§ QUOTED PASSAGE
# # #

Backed by some of Silicon Valley’s bigger venture capitalists, the startups offer accounts that charge lower fees and pay far higher interest rates than traditional brick-and-mortar banks. Their slick websites advertise insurance from the Federal Deposit Insurance Corp., the U.S. agency that pledges to pay back lost funds.

Unlike stodgy brick-and-mortar institutions, this group’s pitch is that banking can be downright fun. “Play Games. Win Big,” says Yotta, which features a lottery-like system that boosts returns for some lucky customers.

This model is increasingly popular — especially among 20- and 30-somethings — and legal.

The rub is that although these startups may look and feel like banks, they are not. They simply collect customer money and pass it through financial technology intermediaries like Synapse to old-school banks that may have as few as one physical branch and minimal online presence. The banks, including Evolve Bank & Trust of West Memphis, Arkansas, according to filings, are the ones that actually manage the depositors’ money.

If one link breaks in this sequence, it can become intensely complicated for people to access their funds.

When it filed for bankruptcy in the spring, Synapse said it had only $2 million in cash on hand and owed multiples of that.

Shortly thereafter, account holders at Juno, Yotta and elsewhere, with nearly $300 million in cumulative deposits and no direct relationship with Synapse, could no longer access their money.

The only one of the aforementioned crew that is actually a chartered bank, and thus covered by FDIC insurance, is Evolve. And because Evolve itself did not fail, the customers of the online lenders were not eligible for automatic federal banking insurance

“It’s really unprecedented,” said Jason Mikula, a former Goldman Sachs product manager who now writes a financial newsletter. “There is no direct, legal authority for the FDIC or any other agency to intervene.”

The companies involved point the finger at one another. Yotta, which repeatedly advertised its products as “FDIC insured,” has told customers it was powerless to help because it held none of the money itself. The founder of Synapse, Sankaet Pathak, blamed Evolve, writing in a Medium post that it was “unnecessary and punitive” for the bank to freeze the funds. Neither Pathak nor representatives for Juno and Yieldstreet responded to requests for comment.

# # #

§ SOURCE MATERIAL

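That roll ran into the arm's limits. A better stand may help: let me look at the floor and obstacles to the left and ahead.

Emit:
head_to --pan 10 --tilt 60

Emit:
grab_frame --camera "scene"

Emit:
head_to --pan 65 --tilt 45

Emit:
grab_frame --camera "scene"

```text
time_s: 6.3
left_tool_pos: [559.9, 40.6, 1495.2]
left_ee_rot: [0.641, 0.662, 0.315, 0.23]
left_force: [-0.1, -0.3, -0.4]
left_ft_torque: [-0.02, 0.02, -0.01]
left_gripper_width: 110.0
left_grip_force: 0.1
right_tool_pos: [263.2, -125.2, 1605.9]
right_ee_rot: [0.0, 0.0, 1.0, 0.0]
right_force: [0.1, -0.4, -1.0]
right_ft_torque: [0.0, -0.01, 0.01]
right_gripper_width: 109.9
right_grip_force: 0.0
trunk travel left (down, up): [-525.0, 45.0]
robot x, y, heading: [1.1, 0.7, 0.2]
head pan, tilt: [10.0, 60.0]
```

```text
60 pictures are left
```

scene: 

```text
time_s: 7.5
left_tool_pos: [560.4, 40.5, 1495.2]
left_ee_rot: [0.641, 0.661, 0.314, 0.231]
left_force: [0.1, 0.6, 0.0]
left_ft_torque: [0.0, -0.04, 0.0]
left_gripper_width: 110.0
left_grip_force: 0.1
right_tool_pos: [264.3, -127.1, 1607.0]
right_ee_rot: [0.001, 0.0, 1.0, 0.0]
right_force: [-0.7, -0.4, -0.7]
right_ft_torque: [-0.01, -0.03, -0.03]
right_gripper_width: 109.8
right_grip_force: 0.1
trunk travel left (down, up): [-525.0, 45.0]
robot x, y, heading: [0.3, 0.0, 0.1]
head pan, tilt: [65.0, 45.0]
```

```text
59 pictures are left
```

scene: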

# # #

§ AIM
Extract from the quoted passage the words running from "The rub is that" to "multiples of that.".

§ WORKED ANSWER
The rub is that although these startups may look and feel like banks, they are not. They simply collect customer money and pass it through financial technology intermediaries like Synapse to old-school banks that may have as few as one physical branch and minimal online presence. The banks, including Evolve Bank & Trust of West Memphis, Arkansas, according to filings, are the ones that actually manage the depositors’ money.

If one link breaks in this sequence, it can become intensely complicated for people to access their funds.

When it filed for bankruptcy in the spring, Synapse said it had only $2 million in cash on hand and owed multiples of that.